* [QUOTED TEXT]:
──────────────────────────────

O itinerário quaresmal, com o seu apelo à conversão, não tem a penitência como um fim em si mesmo mas a atração para Deus. É a Cruz pascal, florida de misericórdia, que ao longe contemplamos, e cujo aroma já de algum modo sentimos. É a alegria da salvação, representada no rosa dos paramentos, que nos faz desejar cantar e dançar com o Deus da festa. Não aconteça ficarmo-nos pelos ritos, a lei e, sobretudo, uma certa ideia de Deus, um “pre-conceito” acerca de Deus, com certeza sempre distante da realidade divina.
Diz-nos o Evangelho que «os fariseus e os escribas murmuravam entre si», enquanto «os publicanos e os pecadores aproximavam-se todos de Jesus». Os primeiros, que se julgavam justos e santos, falavam sem ouvir. Era um diálogo de surdos. Os segundos, que se sentiam sujos e indignos, aproximavam-se em silêncio de Jesus para o escutar.
Os primeiros só se recebiam a si mesmos e aos que eram como eles. Mas, ao fecharem o seu coração aos publicanos e pecadores, julgando-os e condenando-os, fechavam-no também a Deus, ao Deus de Jesus Cristo. Os segundos sentiam-se acolhidos por Jesus, pela sua abertura e humanidade. A atitude dos primeiros repele; a de Jesus atrai porque a ausência de condenação já é possibilidade de relação, de caminho a percorrer em conjunto. A Quaresma está nisso. A nossa forma de rezar e de nos relacionarmos com Deus também. E é de oração e relação que nos fala a parábola contada hoje por Lucas.
Havia dois filhos. Ambos perdidos. Um longe, o outro perdido por casa. Ambos com uma ideia errada acerca do pai e acerca de Deus. O mais novo via no pai alguém que o impedia de gozar a vida e ser feliz. Mas a vida livre que procurou acabou por o deixar tão vazio interiormente quanto a carteira e a ter de disputar a comida dos porcos. Por isso, não porque esteja arrependido, volta para casa. No caminho treina o que vai dizer, frases feitas, orações repetidas vezes sem conta, mas é o pai que, «vendo-o, enche-se de compaixão e corre ao seu encontro». O filho ainda arrisca as desculpas esfarrapadas que tinha pensado, não sentidas, mas o pai é insistente no perdão, «cobrindo-o de beijos», vestindo-o com a roupa e a dignidade de filho, fazendo festa pelo seu regresso a casa.
Entretanto, regressou também o filho mais velho que, ressentido, não quis juntar-se à festa porque se achava justo e discriminado pelo pai. Nunca tinha ido para longe, mas a verdade é que também não estava perto. Não se dava conta de que, mesmo vivendo na casa do pai, há muito que estava perdido.
A igreja não é espaço para gente que se acha justa e santa, que com voz grossa reza a sua arrogância, mas para gente que, com humildade, se aproxima de Jesus, para o escutar, para aprender, para fazer caminho com Ele e, quando necessário, se deixar abraçar e beijar pela sua misericórdia e o seu perdão.

──────────────────────────────

* [DATA SHOWN]:
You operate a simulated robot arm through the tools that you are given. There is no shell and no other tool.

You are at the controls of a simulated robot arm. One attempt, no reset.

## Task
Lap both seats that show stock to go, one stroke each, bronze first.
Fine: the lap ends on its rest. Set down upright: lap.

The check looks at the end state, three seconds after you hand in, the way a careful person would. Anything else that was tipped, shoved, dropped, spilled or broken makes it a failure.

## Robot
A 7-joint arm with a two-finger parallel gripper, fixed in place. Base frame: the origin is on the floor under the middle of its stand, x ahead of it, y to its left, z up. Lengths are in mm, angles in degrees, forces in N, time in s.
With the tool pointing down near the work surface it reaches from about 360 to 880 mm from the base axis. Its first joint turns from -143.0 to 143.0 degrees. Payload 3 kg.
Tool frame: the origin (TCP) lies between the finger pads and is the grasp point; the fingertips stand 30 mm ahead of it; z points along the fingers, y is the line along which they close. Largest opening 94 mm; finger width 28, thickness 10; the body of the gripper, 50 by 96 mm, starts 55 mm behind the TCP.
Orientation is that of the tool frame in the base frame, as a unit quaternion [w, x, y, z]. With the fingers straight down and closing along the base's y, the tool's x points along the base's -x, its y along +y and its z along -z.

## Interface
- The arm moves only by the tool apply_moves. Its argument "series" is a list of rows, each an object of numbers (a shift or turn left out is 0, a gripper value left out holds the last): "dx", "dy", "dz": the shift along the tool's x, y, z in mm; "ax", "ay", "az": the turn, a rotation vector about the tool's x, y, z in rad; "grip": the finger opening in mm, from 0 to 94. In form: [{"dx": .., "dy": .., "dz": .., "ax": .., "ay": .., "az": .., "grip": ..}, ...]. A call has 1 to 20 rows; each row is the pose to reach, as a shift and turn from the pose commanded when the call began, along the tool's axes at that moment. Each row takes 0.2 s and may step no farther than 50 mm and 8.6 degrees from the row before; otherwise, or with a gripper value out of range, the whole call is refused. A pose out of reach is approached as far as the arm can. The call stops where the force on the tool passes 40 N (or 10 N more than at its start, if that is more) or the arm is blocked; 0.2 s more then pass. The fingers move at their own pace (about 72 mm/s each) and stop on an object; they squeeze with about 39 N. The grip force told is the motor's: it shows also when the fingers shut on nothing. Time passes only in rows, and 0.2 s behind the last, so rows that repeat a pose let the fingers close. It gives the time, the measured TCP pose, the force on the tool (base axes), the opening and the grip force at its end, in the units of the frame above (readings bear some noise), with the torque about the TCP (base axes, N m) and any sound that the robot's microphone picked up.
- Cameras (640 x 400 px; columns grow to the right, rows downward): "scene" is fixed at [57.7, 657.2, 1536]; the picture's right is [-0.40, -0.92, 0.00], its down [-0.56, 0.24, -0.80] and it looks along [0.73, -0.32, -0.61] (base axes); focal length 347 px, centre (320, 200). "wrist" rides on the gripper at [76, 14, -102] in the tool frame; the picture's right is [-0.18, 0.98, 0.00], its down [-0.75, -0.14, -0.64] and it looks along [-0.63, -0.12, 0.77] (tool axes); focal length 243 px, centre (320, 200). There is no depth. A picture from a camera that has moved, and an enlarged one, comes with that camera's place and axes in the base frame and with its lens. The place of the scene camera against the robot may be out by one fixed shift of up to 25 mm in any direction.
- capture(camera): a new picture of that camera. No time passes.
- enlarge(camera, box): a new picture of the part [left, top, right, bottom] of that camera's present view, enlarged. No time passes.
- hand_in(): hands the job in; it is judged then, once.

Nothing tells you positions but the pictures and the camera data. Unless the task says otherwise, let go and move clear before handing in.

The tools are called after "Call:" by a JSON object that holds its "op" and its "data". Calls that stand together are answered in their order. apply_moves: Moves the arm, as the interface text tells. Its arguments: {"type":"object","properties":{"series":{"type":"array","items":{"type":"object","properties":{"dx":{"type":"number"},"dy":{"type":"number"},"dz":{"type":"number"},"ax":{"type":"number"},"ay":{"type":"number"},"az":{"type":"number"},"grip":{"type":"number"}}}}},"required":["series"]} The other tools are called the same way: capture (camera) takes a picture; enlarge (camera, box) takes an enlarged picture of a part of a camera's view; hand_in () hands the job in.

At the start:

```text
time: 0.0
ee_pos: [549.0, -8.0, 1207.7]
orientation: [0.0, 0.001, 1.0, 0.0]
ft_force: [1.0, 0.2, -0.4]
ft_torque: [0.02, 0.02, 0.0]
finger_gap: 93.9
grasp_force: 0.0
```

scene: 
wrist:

──────────────────────────────

* [REQUIRED WORK]:
**1.** Reproduce the wording of the quoted text between "Os primeiros só" and "hoje por Lucas.", with both ends included.
**2.** Supply the part of the quoted text that comes after its last sentence.

* [ANSWERS PROVIDED]:
**1.**
Os primeiros só se recebiam a si mesmos e aos que eram como eles. Mas, ao fecharem o seu coração aos publicanos e pecadores, julgando-os e condenando-os, fechavam-no também a Deus, ao Deus de Jesus Cristo. Os segundos sentiam-se acolhidos por Jesus, pela sua abertura e humanidade. A atitude dos primeiros repele; a de Jesus atrai porque a ausência de condenação já é possibilidade de relação, de caminho a percorrer em conjunto. A Quaresma está nisso. A nossa forma de rezar e de nos relacionarmos com Deus também. E é de oração e relação que nos fala a parábola contada hoje por Lucas.

**2.**
Numa paróquia onde trabalhei, à medida que os anos passavam, cada vez menos pessoas vinham à igreja celebrar o Sacramento da Reconciliação. A igreja enchia-se completamente ao Domingo para a celebração da Santa Missa, mas o confessionário estava quase sempre vazio. Numa semana da Quaresma, decidimos, então, ir à noite a cada uma das seis aldeias. Uma aldeia por noite. Em cada aldeia pedimos a um catequista que nos permitisse usar a varanda da sua casa e ali nos sentamos, com a discrição possível, a atender os penitentes. Nalgumas aldeias iluminados por velas, noutras por lâmpadas alimentadas por um pequeno gerador, autênticas multidões aproveitaram a presença do sacerdote para se confessarem. Alguns não o faziam há muitos anos. Nalgumas das aldeias atendemos pessoas até perto da uma hora da madrugada. Era visível a alegria do perdão estampada no rosto de cada homem e mulher.
Esta experiência fez-nos perceber que as pessoas simples da aldeia muitas vezes não se aproximavam da igreja por causa daqueles/as que andavam à nossa volta e que, em vez de mostrarem o rosto misericordioso de Deus, que a todos acolhe, se sentiam uma espécie de polícias da fé, criticando os outros por tudo e por nada, tanto pela roupa que vestiam, como por não saberem as orações longas e complicadas que aqueles/as sabiam.
Por vezes, somos como o filho mais velho, teimosos em achar que a conversão é coisa para os outros. Os outros é que têm de mudar. Os outros é que têm de se confessar. Não! Somos nós. Sou eu.
Mas, felizmente, Deus sabe esperar, pronto a perdoar e a fazer festa connosco no Céu.
Assim queiramos cantar e dançar!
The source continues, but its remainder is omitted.